The Federal Reserve may finally get the news it has been waiting for since it stopped raising interest rates last year.
A resurgence in consumer prices at the start of 2024 raised concerns that the last mile of the road back to the Fed’s 2% inflation target would be the most difficult.
Market participants concluded that inflation was “stuck” and pushed out their expectations for interest-rate cuts, at times entertaining the possibility of no cuts at all.
A key sticking point has been housing inflation, which is still running about 2.3 percentage points above its prepandemic pace. But April inflation data, along with leading indicators, suggest that progress on this front may be resuming.
That means the long-awaited moderation in housing inflation is probably back on track, which should be hugely reassuring to Fed policymakers. Housing carries a large weight in the key metrics for consumer inflation.
It makes up 34% of the consumer price index and 15% of the personal consumption expenditure price index, the Fed’s preferred gauge of consumer inflation. In both indexes, the weight reflects the rent paid by renters and a rental equivalent for homeowners.
The latter captures what a homeowner would pay if they were to rent their own home. Price changes are calculated from a large sample of apartment rents. Those costs have been on a wild ride over the past five years.
The pandemic radically transformed decisions about where to work and live. People wanted more and different types of living space. Many had the means to pay for it, thanks in part to fiscal support as well as a strong recovery out of the pandemic. The result was a historic surge in apartment rents in 2021 and 2022 that is still having ripple effects in official inflation statistics.
Meanwhile, the past few years have also seen a boom in apartment building. As a result, pressure on rent has abated. Most measures of rents charged on new leases—so-called market rents—stopped increasing at the end of 2022 and are now rising in line with or slower than their prepandemic pace. This slowdown in market rent increases has yet to fully show up in CPI, however.
Housing inflation in the CPI was 5.7% in April, compared with a prepandemic rate of about 3.3%. The disconnect is that the CPI tracks rents paid by all tenants (average rents) not just what landlords charge new tenants.
Over time, rents charged on lease renewals tend to converge to market rents, as landlords and their tenants renegotiate. The main reason official measures of housing inflation have remained elevated is because this convergence was still under way.
The transition to cooler rent dynamics in the CPI has taken longer than many people expected.

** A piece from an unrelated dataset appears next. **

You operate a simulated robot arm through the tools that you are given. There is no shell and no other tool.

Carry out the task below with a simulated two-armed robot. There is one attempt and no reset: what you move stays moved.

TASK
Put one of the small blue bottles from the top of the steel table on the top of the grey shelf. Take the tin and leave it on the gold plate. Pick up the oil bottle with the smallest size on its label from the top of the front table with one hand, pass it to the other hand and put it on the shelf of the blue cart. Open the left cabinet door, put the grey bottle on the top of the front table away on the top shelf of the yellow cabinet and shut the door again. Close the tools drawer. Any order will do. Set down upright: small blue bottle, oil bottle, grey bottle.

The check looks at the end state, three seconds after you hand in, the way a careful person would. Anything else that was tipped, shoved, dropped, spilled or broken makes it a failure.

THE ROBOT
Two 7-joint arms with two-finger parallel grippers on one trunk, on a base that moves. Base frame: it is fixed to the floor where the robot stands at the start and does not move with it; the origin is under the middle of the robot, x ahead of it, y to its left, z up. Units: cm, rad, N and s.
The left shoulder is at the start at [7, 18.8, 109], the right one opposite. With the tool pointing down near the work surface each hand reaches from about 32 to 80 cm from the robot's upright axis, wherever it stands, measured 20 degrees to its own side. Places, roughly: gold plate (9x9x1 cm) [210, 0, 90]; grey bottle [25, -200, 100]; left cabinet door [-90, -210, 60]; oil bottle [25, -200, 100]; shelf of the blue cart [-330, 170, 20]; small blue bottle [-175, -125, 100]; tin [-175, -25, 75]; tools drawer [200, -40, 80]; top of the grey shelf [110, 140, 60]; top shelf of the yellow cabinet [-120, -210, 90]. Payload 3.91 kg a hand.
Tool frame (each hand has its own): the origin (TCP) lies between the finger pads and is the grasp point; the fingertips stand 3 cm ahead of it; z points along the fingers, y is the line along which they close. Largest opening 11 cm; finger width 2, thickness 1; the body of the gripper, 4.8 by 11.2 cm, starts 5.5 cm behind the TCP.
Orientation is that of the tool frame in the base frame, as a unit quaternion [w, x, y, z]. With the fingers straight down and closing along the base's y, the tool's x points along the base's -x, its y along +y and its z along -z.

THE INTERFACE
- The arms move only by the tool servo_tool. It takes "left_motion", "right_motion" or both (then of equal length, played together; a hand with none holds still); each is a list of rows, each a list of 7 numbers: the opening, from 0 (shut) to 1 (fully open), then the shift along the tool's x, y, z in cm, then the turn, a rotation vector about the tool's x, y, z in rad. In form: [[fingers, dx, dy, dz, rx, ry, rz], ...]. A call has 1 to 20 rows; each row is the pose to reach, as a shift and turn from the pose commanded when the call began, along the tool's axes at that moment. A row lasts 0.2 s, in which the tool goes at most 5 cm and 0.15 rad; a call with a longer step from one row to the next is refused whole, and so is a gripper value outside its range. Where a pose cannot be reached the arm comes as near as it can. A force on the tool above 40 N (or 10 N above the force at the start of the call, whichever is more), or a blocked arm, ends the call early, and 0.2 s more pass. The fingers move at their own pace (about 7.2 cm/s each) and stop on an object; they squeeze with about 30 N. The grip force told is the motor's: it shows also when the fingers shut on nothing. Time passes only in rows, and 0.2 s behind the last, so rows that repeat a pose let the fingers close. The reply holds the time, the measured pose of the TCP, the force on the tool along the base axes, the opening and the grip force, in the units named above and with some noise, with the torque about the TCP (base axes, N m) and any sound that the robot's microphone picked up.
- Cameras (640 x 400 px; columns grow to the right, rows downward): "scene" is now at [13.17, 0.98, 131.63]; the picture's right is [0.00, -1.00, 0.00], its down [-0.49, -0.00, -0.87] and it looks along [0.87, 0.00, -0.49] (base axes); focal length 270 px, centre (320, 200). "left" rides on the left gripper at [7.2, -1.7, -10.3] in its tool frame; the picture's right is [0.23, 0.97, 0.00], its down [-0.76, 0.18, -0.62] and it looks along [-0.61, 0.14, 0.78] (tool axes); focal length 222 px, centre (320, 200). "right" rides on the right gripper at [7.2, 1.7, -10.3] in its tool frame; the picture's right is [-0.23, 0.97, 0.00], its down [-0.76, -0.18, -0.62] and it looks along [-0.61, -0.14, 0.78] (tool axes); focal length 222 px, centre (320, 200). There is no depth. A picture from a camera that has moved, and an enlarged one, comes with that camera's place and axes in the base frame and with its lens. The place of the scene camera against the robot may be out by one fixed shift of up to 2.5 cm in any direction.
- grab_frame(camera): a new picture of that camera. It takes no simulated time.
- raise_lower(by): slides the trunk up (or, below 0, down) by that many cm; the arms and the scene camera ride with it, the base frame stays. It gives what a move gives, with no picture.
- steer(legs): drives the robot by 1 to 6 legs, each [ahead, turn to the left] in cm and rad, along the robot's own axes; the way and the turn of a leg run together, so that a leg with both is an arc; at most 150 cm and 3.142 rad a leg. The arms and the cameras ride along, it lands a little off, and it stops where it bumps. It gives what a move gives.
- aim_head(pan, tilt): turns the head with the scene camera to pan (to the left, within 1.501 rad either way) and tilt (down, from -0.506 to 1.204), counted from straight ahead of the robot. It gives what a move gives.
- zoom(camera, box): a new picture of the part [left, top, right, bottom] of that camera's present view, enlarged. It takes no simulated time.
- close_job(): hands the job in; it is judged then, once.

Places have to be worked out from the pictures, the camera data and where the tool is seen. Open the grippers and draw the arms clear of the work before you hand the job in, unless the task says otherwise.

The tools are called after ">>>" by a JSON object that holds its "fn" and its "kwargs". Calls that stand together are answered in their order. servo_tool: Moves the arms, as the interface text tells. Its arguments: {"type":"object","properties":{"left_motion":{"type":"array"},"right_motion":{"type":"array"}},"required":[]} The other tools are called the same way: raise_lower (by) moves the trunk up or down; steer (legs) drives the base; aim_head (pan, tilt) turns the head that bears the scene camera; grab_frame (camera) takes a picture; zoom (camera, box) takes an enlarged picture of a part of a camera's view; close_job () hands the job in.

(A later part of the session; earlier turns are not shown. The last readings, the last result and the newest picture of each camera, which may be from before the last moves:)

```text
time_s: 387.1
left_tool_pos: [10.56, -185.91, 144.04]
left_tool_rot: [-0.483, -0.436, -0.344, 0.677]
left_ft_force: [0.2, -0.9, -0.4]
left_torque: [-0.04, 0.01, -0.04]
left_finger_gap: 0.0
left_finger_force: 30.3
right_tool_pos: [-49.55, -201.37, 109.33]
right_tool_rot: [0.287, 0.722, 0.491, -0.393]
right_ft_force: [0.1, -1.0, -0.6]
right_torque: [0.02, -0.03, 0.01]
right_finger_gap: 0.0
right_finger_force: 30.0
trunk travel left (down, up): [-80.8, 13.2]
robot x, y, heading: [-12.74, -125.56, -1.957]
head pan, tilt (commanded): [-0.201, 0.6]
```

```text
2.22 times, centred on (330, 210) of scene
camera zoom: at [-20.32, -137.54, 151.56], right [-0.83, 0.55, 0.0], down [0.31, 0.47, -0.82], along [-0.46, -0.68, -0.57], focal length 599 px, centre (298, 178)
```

Historically, measures of market rent lead official measures of housing inflation by about two to four quarters, suggesting that we should have seen more of a slowing by the end of 2023. Instead, increases in CPI housing indexes cooled notably in the first half of 2023 and since then have largely moved sideways.
This has led some market participants and policymakers to doubt their forecast for cooler housing inflation. There is every reason to think that we are close to a turning point.
For a period, renewing leases were still catching up to the pandemic surge in rents, but the majority of indicators show that average rent levels have now fully caught up to that surge. If the catch-up period is over, then the pace of increase in average rents should slow further in coming months.
The longer-than-usual period of convergence has led some to wonder whether the flattening out of market rents will ever fully show up in official measures of housing inflation. Skeptics point out that measures of market rents produced by the private sector are based on different samples than the CPI and may not be representative of the entire urban U.S. population.
Government researchers have started publishing a new-tenant rent index calculated from the same sample as the CPI, which confirms that average rents have caught up to market rents as of the fourth quarter of 2023. The NTR index is subject to revision, but typically the last data points undergo the largest revisions, and subsequent revisions are smaller.
It is notable that the fourth-quarter 2023 convergence still holds after a round of revision. Looking at the widest possible range of available information, it is probably only a matter of time before we see further slowing in housing inflation and overall inflation returns to the Fed’s 2% target.
The April CPI report confirmed further progress: Tenant-occupied rent increased by 0.35% from the month before, marking the slowest pace of increase since August 2021, right before we entered the period of supercharged rent growth.
Our read of the underlying detail is that the slowdown in market rents is resuming in official inflation data after a pause in the second half of 2023. The Fed has said that it “does not expect it will be appropriate to reduce [interest rates] until it has gained greater confidence that inflation is moving sustainably toward 2%.” Many areas outside of housing already show significant progress.
A move lower in housing inflation would probably be the confidence boost the Fed is waiting for.